Lewis parallels Scrubb's transformation to Christ finding and changing us, not as an end, but as a means to help us learn about what love is, humble, giving and undeniably powerful. Love is both the ends and the means. Everything is God, revelation, transformation, conclusion. 

Now I think we should explore Sarah Sparks dive into Scrubb. Her first two lines may be the most powerful lines in this song. She continues in stark honesty as she states that she has tried to change... but has only become tired. It is these circles that twist humanity about. We know that we disapprove of what we do, who we are, but we are unable to make real change. The first verse ends with the most powerful thing we can say to Jesus. I am here, please help. 


The chorus continues to spin the wheel of the human condition, the continual realization that we are walking in the circles of our pain and degradation and we are unable to step away from them. 

Verse two sees Scrubbs transformation and I really like the way she worded this. Aslan (God) sees our deprivation through our own eyes, not as condescention, but as the reality of our lives, from our perspective, and then pierces through it. After which, Aslan peels off the dragon skin and Scrubb begins his own transformation. 

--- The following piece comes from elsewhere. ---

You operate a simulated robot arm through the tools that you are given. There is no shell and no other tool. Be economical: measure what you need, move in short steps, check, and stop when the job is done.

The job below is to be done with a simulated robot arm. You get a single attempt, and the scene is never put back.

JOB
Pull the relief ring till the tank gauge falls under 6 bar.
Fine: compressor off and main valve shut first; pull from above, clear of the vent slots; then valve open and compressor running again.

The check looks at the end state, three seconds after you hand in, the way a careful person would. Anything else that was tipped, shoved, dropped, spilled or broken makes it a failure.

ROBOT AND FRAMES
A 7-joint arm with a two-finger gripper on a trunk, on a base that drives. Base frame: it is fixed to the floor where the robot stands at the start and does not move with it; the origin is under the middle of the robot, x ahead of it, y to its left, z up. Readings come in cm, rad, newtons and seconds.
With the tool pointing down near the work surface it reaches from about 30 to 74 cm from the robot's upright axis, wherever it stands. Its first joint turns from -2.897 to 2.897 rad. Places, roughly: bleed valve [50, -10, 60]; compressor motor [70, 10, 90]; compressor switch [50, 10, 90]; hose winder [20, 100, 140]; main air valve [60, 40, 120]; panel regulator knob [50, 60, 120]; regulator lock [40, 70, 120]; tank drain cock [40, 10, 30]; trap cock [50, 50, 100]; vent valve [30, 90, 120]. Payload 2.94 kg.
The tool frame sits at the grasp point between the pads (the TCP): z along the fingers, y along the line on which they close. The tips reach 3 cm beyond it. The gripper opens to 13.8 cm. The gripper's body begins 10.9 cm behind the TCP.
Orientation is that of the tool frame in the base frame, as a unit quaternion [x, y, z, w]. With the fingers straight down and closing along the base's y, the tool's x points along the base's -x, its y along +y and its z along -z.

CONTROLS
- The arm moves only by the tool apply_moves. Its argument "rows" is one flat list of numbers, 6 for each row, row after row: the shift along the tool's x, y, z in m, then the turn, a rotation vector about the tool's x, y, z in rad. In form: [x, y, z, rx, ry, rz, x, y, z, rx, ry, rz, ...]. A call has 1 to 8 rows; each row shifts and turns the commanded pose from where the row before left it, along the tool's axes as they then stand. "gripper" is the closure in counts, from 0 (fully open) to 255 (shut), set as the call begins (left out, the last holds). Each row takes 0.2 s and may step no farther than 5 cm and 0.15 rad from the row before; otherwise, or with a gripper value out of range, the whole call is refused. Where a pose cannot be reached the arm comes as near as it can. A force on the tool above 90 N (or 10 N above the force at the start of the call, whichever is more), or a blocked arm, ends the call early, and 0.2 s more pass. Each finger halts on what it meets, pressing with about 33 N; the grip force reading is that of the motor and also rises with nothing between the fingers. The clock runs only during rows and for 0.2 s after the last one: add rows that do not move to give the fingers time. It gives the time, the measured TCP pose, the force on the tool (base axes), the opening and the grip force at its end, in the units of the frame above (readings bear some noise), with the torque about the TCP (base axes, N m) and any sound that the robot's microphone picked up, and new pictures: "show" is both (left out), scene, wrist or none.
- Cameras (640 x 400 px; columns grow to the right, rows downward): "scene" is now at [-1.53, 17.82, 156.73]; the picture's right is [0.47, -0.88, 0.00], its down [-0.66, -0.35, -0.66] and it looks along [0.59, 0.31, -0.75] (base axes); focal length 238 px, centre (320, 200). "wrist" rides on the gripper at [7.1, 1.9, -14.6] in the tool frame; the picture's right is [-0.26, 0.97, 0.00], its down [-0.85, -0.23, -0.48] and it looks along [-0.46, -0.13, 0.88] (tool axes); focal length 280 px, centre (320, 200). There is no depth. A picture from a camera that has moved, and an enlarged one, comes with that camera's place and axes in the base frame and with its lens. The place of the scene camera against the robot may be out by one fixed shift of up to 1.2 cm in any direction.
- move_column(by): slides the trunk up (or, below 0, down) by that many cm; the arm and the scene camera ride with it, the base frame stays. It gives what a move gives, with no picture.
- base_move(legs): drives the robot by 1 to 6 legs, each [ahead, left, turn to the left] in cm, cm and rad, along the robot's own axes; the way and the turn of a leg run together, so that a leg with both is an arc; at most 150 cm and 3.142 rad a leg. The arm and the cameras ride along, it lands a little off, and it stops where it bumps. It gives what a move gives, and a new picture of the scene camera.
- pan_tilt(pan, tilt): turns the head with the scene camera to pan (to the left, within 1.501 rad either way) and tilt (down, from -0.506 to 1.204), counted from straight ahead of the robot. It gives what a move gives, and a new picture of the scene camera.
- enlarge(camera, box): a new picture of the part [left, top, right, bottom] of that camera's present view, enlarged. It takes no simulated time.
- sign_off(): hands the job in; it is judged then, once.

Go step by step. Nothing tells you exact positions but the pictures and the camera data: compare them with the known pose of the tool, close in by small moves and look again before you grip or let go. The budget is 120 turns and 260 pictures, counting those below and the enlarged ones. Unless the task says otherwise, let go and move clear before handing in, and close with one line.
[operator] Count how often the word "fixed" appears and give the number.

The song ends with a Coda. The first line is about how Scrubb became trapped on the dragon hoard, but also hints that it is our own desires that entangle us. The Coda, and the song, ends with release as God's grace, the safety of knowing that we will never be rejected. Even after layers and layers of our own selfishness and sin are revealed, we are never judged, still loved and are safe. This is the cutting, the threshing floor of Jesus, the sweet pain of our understanding of the depths of our own darkness, and the coinciding understanding of just how big God's love for us is.